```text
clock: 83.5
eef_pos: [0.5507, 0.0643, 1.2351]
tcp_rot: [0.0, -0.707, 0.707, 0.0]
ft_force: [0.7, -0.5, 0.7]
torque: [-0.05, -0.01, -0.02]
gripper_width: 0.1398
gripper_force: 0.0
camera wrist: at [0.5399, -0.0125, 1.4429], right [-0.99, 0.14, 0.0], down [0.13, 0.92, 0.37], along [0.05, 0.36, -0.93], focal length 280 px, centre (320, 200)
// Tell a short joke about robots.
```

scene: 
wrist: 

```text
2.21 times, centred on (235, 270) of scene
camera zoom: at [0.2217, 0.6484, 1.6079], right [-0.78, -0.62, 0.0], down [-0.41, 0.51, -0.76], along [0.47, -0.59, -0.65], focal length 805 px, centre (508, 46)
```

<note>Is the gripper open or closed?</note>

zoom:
****************
- _Text extract_:
Even if you intend on eating seconds or thirds on turkey day, you’ll still most likely have leftovers. However, this is a good thing since a lot of foods typically taste better the next day as the flavors continue to develop. That’s why correctly storing Thanksgiving leftovers in the fridge is key to enjoying your favorite fixin’s including turkey, gravy, and rolls for days to come. Otherwise, the food could spoil faster and you’d be left with having to throw it all away. These six storage tips are sure to keep your leftovers fresh and tasty after the big meal.
Preserve cranberry sauce with an add-in.
Spices not only liven up your taste buds, they also fight bacteria and keep foods fresh longer. Try sprinkling a pinch of cayenne, a centuries-old natural preservative, into your cranberry sauce for a warm, zingy twist that will help keep the condiment tasty for weeks. Prefer sweet to spicy? Just place leftovers in a plastic container, then top with a 1⁄8-inch layer of honey — it contains small amounts of hydrogen peroxide that inhibit microbes, keeping the sauce fresh and delicious.
Store rolls with a celery stalk.
Keep bread rolls fresh at least a week longer by tossing a stalk of celery into the bag with them. Rolls get stale because they dry up — but celery emits moisture, which the rolls absorb, helping them to stay soft and fresh.
****************
- _Goal_: Reproduce the wording of the text extract between "Preserve cranberry sauce" and "a celery stalk.", with both ends included.

- _Response below_:
Preserve cranberry sauce with an add-in.
Spices not only liven up your taste buds, they also fight bacteria and keep foods fresh longer. Try sprinkling a pinch of cayenne, a centuries-old natural preservative, into your cranberry sauce for a warm, zingy twist that will help keep the condiment tasty for weeks. Prefer sweet to spicy? Just place leftovers in a plastic container, then top with a 1⁄8-inch layer of honey — it contains small amounts of hydrogen peroxide that inhibit microbes, keeping the sauce fresh and delicious.
Store rolls with a celery stalk.